Tattenbaum will shepherd a cast of eight, accompanied by four musicians, situated below the White’s arena stage.

“It’s a big show,” she says. “There are many different locations, which we’ll represent with lighting, sound, costumes and staging.” These are skills she honed during two Drama League directing fellowships.

Her early years were spent in Newton, a suburb of Boston, where her observant family attended Temple Israel, a Reform congregation. Her older sister is a reform Rabbi, director of the Center for Jewish Culture at the University of Massachusetts-Dartmouth.
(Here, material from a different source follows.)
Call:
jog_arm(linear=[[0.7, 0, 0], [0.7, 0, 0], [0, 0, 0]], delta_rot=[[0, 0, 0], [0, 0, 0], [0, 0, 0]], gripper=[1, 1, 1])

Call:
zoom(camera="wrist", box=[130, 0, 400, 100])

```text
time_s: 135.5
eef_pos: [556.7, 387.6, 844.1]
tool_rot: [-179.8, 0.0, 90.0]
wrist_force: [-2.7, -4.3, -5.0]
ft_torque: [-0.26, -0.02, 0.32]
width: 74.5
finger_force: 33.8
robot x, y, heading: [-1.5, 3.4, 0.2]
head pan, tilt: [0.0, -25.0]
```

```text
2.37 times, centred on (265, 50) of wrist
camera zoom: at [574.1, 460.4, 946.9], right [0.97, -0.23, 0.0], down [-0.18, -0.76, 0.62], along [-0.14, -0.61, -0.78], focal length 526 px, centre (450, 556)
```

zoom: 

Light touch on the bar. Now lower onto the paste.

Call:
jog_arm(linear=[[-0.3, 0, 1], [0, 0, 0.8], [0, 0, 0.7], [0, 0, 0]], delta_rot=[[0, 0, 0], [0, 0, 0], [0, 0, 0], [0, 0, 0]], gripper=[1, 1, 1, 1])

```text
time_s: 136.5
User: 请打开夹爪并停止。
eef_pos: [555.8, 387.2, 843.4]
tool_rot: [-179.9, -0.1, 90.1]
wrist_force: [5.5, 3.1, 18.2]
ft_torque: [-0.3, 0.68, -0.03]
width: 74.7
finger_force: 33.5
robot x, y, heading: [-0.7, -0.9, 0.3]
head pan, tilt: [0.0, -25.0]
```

Her brother-in-law is a professor of Judaic studies at Brown University.

She attended Hebrew school through 12th grade and was actively involved in Hillel at Yale. Every year, she continues to read the Torah at the temple, on Rosh Hashanah. Tattenbaum taught Hebrew school for six years, both at a synagogue and through private tutoring. Now, with a 2½- year-old (she’s the only married one of the three collaborators), she’ll have her own home tutoring to do. Her daughter is off to a strong start; she memorized the first of the Four Questions — in Hebrew, in song — for this year’s Seder. Not surprisingly, Tattenbaum’s favorite non-research reality TV show is “Super Nanny.”

The freelance director currently lives in Brooklyn, within walking distance of both her twin sister and her mother, not to mention, conveniently, her two collaborators.

With this level of collective wit, talent and intelligence, it’s likely that “Nobody Loves You” will be smart and funny. And (subtly or not), Jewish.

 

The world premiere of the musical “Nobody Loves You” runs May 9-June 17 in the Old Globe’s Sheryl and Harvey White Theatre in Balboa Park.

Regular performances are Tuesday-Wednesday at 7 p. m., Thursday-Friday at 8 p.m., Saturday at 2 and 8 p.m. and Sunday at 2 and 7 p.m. There’s a 2 p.m. matinee on Wednesday, June 6; no matinee performance on Saturday, June 9.